**Short task 1:** Here is the task for the listing below: output exactly the lines from the one containing "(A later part" through the one containing "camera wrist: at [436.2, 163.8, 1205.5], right", and leave out the pictures.

**Source excerpt:**
As I write this I have 6 days until the inaugural Exeter Marathon.
After my fund raiser in January for Camp Sunshine, I had a fair load of miles under my belt but no speed. I ran a 50k on January 31st, and then 1 week later ran a 10 mile race in less than 60 minutes. It was my slowest race there for 3 or 4 years, but I felt the same at mile 9 as I had at mile 2 despite my lack of speed.
Since then, my training has been a bit haphazard as I wasn’t training for anything specific. I haven’t cracked 200 miles in a month since then, and this week has been the first time in a month that I’ve run over 50 miles. I ran a total of 3 Fat Ass races this Winter, beginning with that 50k in January and followed by 26 miles in February and 15 miles in March. Most of my long runs have been 13-15 miles at most, often with an 8-10 mile run on the day before or the day after.
Out of curiosity more than anything else, I ran a Jeff Galloway “Magic Mile” on Friday evening in the rain after I got out of work. It wasn’t on a track, but I managed to squeek out a 5:14. I doubt that I had a sub-5 in me even had I been on a better surface or had somebody to chase so that 5:14 is probably pretty honest for an effort.
According to Galloway’s calculator that 5:14 mile translates to a probable 2:58:15 marathon given my current level of fitness. I tend to think that I’ll be able to run a little faster than that, although I recognize I won’t come close to my PR from when I won the Cox Sports Marathon 2 years ago. The calculator also claims that I could run a 10k in 37:19, a 6:01 pace, and I have already run a faster pace over 10 miles so far this season.
My best guess is that I will be somewhere in the 2:53 to 2:55 range next Saturday.

**Short task 2:** Your answer is an exact quotation from the source excerpt: it starts at "According to Galloway’s" and ends at "far this season.".

Sessions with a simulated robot:

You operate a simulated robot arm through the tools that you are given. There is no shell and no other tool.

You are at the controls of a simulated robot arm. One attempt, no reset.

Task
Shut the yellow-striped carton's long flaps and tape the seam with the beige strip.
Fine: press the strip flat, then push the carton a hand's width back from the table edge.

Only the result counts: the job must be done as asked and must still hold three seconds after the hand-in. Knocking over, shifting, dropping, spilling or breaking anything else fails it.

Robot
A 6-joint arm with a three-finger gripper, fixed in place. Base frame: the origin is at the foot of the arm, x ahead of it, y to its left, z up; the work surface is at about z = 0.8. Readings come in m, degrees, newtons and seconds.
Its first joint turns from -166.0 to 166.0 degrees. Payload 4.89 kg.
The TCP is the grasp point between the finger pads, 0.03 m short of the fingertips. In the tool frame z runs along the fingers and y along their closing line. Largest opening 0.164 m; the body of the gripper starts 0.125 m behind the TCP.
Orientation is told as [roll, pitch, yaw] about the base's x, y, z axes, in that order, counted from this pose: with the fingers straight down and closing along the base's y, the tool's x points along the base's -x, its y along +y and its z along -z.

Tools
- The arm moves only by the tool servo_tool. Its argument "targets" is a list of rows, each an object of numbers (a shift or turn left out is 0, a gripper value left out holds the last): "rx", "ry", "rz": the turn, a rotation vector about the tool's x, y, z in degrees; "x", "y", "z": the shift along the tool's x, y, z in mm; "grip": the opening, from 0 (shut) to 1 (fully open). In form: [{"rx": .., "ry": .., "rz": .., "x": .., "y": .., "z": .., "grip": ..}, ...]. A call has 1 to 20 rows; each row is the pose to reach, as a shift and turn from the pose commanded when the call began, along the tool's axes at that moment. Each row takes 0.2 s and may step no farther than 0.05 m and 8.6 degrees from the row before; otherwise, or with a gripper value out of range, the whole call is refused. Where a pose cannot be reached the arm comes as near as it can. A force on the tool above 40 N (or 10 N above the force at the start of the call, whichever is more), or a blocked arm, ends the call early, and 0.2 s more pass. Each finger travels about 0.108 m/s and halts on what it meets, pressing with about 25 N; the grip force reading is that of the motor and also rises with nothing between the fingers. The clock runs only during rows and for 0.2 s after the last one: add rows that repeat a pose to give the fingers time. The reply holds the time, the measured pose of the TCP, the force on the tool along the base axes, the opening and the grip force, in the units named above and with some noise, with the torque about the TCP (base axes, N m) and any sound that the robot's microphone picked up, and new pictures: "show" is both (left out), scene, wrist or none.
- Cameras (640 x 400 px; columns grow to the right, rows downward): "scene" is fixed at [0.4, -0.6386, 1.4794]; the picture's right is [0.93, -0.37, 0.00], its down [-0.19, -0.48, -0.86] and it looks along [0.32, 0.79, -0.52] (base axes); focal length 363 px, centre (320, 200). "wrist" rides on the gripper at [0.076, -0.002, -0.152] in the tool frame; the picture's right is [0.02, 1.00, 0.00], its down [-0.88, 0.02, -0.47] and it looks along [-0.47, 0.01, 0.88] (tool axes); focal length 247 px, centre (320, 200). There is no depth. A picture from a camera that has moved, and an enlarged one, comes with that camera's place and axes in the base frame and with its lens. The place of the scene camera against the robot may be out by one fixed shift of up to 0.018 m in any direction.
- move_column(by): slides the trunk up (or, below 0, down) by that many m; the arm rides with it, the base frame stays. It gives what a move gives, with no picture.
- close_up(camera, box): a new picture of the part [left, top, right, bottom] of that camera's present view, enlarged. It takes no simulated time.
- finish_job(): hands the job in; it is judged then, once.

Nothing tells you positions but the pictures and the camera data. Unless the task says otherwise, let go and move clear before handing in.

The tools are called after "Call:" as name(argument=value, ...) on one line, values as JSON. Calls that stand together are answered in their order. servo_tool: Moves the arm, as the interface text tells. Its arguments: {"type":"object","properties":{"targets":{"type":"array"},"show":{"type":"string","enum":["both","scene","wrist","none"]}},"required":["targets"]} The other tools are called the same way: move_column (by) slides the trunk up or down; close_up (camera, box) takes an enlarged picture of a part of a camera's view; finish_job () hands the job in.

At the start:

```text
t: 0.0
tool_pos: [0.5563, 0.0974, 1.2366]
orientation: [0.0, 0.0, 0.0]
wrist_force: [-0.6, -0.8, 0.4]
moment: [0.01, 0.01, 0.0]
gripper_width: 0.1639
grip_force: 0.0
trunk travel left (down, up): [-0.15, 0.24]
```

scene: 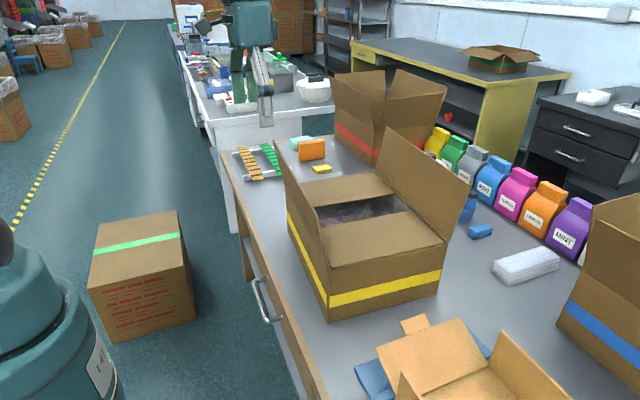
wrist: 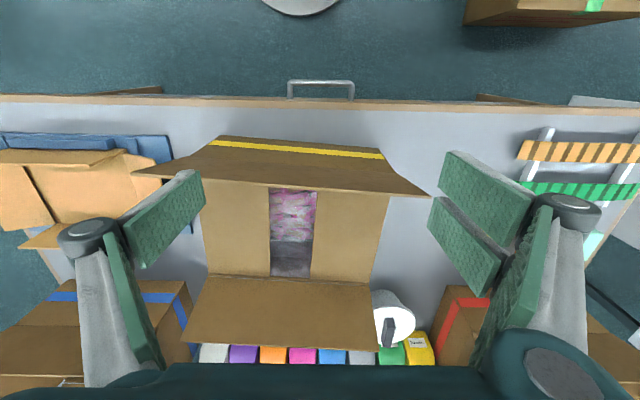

==

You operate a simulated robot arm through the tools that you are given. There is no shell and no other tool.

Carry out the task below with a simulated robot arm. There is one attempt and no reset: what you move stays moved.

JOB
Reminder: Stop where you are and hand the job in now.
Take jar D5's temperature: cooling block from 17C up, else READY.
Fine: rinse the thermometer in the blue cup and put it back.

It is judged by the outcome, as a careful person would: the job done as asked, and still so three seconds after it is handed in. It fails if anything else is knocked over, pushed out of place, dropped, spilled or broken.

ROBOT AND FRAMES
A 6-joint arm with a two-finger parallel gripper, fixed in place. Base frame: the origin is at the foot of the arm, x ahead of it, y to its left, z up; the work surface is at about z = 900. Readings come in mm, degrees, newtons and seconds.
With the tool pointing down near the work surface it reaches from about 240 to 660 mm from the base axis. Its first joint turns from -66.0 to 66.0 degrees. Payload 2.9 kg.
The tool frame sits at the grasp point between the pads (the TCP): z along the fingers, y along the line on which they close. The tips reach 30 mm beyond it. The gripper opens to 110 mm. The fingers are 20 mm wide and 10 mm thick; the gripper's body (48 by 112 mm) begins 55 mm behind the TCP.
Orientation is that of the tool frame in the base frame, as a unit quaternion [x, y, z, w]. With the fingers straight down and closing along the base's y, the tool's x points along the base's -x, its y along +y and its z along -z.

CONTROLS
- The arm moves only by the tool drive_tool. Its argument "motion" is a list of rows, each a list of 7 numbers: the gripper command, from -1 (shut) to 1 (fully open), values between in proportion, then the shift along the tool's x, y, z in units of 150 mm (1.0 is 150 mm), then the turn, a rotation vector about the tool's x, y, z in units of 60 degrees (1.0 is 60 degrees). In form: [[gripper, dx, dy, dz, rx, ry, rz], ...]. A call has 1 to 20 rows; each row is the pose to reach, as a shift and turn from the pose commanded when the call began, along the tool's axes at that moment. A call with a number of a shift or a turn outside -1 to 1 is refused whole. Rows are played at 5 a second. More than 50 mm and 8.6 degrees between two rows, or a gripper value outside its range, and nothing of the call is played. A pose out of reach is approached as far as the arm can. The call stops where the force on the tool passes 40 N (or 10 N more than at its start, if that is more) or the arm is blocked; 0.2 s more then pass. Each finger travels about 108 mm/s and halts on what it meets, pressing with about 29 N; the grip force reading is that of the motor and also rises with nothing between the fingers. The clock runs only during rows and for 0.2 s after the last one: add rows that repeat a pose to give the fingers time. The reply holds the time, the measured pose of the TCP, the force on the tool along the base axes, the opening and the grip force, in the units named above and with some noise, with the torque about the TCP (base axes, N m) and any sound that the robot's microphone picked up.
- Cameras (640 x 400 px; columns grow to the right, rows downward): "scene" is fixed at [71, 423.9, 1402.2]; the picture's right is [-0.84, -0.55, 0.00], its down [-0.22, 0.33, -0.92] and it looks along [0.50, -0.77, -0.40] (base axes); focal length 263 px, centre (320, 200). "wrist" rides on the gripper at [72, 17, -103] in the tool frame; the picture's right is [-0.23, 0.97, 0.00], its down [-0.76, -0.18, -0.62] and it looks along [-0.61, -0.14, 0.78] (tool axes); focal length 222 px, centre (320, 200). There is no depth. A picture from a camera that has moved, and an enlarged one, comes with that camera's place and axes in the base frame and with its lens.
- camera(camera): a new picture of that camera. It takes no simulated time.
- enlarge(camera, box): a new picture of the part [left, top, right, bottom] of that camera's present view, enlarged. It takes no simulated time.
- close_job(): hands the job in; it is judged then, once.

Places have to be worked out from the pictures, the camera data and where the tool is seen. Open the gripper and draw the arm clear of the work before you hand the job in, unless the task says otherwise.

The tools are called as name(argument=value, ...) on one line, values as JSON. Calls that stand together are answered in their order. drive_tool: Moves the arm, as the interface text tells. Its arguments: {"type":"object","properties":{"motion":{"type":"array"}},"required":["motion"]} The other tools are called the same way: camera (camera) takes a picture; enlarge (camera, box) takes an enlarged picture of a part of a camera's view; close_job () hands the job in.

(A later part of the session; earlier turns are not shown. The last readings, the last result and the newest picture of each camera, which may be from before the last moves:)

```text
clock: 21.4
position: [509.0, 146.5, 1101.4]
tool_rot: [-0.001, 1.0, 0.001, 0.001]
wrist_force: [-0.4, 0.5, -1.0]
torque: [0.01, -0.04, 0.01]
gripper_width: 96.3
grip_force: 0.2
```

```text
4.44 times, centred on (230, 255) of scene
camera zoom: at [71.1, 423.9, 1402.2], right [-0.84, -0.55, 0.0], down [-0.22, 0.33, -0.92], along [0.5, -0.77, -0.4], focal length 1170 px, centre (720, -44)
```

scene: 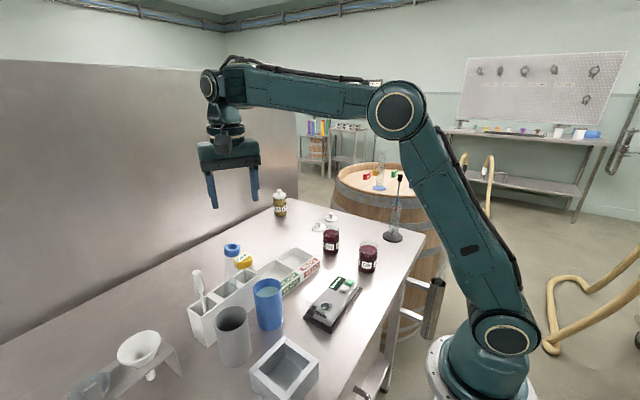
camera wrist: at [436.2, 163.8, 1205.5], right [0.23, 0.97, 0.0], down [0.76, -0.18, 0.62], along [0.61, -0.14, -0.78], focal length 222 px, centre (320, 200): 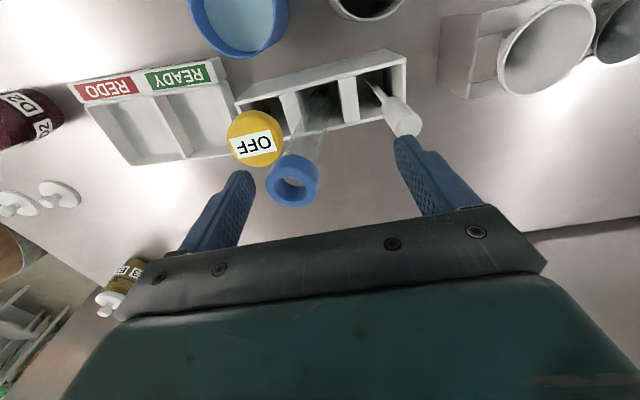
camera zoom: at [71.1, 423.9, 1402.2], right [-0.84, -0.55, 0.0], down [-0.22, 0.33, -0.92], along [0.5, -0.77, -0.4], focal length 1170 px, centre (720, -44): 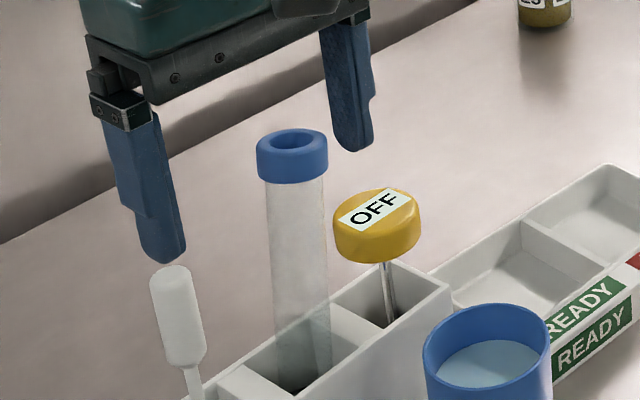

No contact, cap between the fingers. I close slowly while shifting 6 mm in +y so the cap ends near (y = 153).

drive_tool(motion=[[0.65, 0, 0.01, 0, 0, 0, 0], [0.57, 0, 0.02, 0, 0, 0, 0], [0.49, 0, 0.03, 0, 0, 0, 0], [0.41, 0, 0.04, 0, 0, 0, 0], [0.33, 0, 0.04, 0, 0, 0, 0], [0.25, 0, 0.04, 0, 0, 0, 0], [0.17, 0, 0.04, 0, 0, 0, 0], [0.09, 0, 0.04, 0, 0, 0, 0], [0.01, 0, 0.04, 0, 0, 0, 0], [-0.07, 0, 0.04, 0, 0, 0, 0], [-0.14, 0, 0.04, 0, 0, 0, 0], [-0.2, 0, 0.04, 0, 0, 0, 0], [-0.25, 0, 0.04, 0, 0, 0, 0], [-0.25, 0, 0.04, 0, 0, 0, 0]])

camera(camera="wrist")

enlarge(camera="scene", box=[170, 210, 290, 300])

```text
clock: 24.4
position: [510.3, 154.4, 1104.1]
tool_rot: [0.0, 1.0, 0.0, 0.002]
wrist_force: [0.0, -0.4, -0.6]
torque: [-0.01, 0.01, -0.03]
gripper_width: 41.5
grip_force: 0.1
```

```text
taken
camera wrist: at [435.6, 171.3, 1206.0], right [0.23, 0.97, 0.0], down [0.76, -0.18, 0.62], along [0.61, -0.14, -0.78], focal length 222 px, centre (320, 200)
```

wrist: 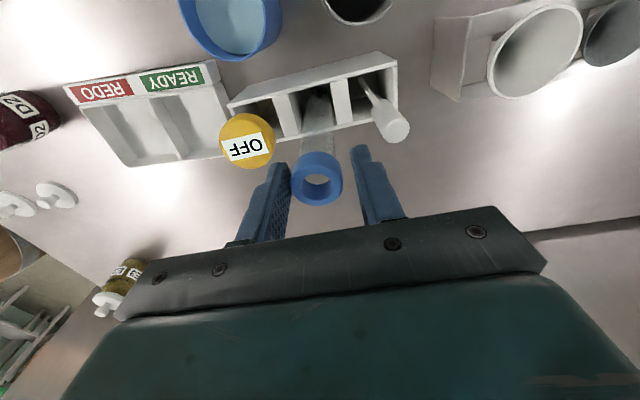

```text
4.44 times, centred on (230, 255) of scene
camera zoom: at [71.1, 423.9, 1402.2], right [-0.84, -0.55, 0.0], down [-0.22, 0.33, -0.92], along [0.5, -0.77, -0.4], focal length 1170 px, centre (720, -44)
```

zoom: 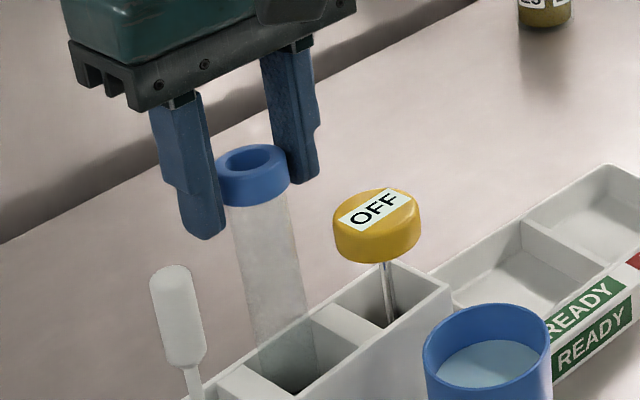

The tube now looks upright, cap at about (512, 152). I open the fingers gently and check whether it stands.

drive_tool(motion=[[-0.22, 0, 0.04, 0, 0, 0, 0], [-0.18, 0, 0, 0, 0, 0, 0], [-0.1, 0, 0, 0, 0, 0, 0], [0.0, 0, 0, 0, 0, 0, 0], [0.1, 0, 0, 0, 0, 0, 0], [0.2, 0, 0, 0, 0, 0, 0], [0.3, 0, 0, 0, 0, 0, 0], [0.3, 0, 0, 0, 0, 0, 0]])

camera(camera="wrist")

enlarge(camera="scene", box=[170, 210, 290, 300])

**Written reply 1:**
(A later part of the session; earlier turns are not shown. The last readings, the last result and the newest picture of each camera, which may be from before the last moves:)

```text
clock: 21.4
position: [509.0, 146.5, 1101.4]
tool_rot: [-0.001, 1.0, 0.001, 0.001]
wrist_force: [-0.4, 0.5, -1.0]
torque: [0.01, -0.04, 0.01]
gripper_width: 96.3
grip_force: 0.2
```

```text
4.44 times, centred on (230, 255) of scene
camera zoom: at [71.1, 423.9, 1402.2], right [-0.84, -0.55, 0.0], down [-0.22, 0.33, -0.92], along [0.5, -0.77, -0.4], focal length 1170 px, centre (720, -44)
```

scene: 
camera wrist: at [436.2, 163.8, 1205.5], right [0.23, 0.97, 0.0], down [0.76, -0.18, 0.62], along [0.61, -0.14, -0.78], focal length 222 px, centre (320, 200): 

**Written reply 2:**
According to Galloway’s calculator that 5:14 mile translates to a probable 2:58:15 marathon given my current level of fitness. I tend to think that I’ll be able to run a little faster than that, although I recognize I won’t come close to my PR from when I won the Cox Sports Marathon 2 years ago. The calculator also claims that I could run a 10k in 37:19, a 6:01 pace, and I have already run a faster pace over 10 miles so far this season.